Une île claustrophobe

Sans partager nécessairement un même style, ces écrivains s’expriment néanmoins dans un même univers littéraire raréfié par les interdits et les compromis. Le castrisme n’a pas seulement mis en place une double monnaie et favorisé la double morale. Le « machisme-léninisme » a provoqué une scission du langage, une véritable schizophrénie verbale. Les Cubains ont beau utiliser tous l’espagnol, ils ne parlent plus la même langue. La rhétorique de la pensée unique a contaminé les mots, qui n’ont plus le même sens parmi les privilégiés et dans les rues.

Cette anthologie, magnifiquement illustrée par les artistes El Sexto (Danilo Maldonado) et Luis Trapaga, montre des auteurs qui s’insurgent contre toute instrumentalisation et dévoilent la fiction du nationalisme, qui pèse comme une chape de plomb sur la création.

Le sarcasme, la déterritorialisation, le travestisme, la fragmentation, le coloquialismo (langage familier), l’hybridation, l’aventure et l’imagination, redessinent les signes d’identité, récupèrent leur capacité de subversion et resignifient l’utopie.

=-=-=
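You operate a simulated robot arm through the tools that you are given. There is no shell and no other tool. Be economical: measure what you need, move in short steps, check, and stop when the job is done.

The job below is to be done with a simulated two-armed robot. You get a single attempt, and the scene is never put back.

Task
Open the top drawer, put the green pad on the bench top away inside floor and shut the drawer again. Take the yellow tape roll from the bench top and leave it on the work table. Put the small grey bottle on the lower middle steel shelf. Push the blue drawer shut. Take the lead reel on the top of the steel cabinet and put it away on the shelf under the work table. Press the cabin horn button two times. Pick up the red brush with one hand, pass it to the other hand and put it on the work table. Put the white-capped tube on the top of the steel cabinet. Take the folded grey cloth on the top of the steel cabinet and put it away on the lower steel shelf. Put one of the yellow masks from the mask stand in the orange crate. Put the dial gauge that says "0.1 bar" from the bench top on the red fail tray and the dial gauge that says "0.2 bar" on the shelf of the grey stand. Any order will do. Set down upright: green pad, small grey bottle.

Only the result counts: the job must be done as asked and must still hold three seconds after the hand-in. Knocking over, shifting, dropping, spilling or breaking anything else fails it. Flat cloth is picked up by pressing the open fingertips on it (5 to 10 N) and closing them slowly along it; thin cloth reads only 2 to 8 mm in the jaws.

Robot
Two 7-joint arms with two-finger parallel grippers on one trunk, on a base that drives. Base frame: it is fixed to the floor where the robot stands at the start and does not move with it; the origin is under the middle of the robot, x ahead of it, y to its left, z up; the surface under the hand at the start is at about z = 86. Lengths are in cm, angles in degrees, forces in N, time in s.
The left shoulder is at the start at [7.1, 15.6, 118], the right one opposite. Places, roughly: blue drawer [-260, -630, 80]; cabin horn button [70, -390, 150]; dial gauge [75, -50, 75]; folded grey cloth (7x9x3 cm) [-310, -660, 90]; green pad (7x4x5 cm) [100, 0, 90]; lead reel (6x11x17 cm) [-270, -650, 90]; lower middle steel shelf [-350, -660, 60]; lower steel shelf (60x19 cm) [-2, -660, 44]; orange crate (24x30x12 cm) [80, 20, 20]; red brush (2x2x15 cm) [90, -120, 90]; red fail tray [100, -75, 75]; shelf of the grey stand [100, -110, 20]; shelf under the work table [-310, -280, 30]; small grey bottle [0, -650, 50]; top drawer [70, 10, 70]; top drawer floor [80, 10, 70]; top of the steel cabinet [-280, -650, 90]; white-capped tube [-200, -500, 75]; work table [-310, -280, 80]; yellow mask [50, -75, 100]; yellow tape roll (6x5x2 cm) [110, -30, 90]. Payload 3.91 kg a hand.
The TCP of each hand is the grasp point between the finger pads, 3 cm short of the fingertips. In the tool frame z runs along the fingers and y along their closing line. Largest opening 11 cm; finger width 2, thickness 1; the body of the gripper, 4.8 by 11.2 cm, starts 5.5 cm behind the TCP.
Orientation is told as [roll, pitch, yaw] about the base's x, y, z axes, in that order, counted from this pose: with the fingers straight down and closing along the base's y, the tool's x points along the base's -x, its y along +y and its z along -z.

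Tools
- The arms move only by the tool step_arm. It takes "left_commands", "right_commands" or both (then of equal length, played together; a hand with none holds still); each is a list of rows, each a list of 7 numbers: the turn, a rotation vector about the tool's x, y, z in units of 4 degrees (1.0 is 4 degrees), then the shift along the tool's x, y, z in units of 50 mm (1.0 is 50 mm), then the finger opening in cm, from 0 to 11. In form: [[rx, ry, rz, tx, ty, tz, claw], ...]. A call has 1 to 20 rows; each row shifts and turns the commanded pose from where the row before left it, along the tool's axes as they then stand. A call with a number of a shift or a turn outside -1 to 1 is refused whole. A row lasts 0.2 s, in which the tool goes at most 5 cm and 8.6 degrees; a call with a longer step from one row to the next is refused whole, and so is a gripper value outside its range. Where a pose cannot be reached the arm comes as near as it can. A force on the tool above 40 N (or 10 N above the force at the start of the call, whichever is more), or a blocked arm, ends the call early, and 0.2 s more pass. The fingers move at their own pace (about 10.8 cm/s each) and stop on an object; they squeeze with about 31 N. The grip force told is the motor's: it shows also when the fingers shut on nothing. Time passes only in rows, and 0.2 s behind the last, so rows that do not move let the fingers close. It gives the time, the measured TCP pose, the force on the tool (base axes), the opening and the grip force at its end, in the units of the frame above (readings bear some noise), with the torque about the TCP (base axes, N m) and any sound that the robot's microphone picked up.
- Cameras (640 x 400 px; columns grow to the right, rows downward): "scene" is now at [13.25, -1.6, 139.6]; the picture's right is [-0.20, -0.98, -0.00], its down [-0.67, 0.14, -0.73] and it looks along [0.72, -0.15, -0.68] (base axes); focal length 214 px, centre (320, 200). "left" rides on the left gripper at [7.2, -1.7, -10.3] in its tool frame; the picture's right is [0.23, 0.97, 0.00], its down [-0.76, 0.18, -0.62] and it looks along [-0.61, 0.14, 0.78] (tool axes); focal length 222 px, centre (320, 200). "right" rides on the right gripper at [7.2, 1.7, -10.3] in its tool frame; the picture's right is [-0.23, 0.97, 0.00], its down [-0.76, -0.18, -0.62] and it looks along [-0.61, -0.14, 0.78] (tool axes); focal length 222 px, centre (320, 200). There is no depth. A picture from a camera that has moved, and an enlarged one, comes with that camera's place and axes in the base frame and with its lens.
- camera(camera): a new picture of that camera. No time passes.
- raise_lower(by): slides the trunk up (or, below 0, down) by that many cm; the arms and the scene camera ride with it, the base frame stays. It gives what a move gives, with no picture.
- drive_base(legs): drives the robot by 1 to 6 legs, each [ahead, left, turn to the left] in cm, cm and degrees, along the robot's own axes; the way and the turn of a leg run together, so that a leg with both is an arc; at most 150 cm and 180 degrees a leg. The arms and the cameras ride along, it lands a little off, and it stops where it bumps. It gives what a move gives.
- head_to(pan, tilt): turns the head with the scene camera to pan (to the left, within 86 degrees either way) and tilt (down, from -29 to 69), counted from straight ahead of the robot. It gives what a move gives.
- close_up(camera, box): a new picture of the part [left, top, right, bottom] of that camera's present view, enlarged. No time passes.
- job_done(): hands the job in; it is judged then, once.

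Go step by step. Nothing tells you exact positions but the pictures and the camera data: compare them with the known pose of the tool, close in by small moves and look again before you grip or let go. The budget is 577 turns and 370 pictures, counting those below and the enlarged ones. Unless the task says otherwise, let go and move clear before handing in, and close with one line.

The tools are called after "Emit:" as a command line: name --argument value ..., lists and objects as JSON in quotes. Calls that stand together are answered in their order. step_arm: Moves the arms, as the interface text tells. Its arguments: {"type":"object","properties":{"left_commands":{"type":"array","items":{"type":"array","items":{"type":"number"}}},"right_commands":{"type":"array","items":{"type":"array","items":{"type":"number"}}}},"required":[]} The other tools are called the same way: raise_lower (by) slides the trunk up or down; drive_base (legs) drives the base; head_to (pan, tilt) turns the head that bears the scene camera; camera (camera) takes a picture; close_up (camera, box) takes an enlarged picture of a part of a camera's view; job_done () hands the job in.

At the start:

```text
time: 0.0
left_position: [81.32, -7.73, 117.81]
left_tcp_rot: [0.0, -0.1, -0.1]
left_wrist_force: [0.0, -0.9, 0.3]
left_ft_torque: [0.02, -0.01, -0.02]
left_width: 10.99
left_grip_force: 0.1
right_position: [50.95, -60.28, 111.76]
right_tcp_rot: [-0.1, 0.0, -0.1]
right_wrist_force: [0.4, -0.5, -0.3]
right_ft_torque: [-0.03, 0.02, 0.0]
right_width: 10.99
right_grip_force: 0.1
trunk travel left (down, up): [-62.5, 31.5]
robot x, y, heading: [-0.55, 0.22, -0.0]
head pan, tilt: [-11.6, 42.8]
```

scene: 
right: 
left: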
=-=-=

« Cuba reste une île plutôt claustrophobe, même aujourd’hui, dans ces temps postrévolutionnaires, où le général Raul Castro tente de réformer toute la vie sociale pour mieux préserver tout le contrôle sur elle », écrit Orlando Luis dans sa préface. Certains auteurs explorent le « réalisme sordide », dans le sillon de Pedro Juan Gutiérrez (dont la Trilogie sale de La Havane a été traduite chez Albin Michel). D’autres se projettent dans la science-fiction, en gardant les vestiges d’un présent en ruines. La proximité idéologique avec l’Union soviétique a suscité des métissages, qui se traduisent maintenant par un curieux mélange de repères en perdition.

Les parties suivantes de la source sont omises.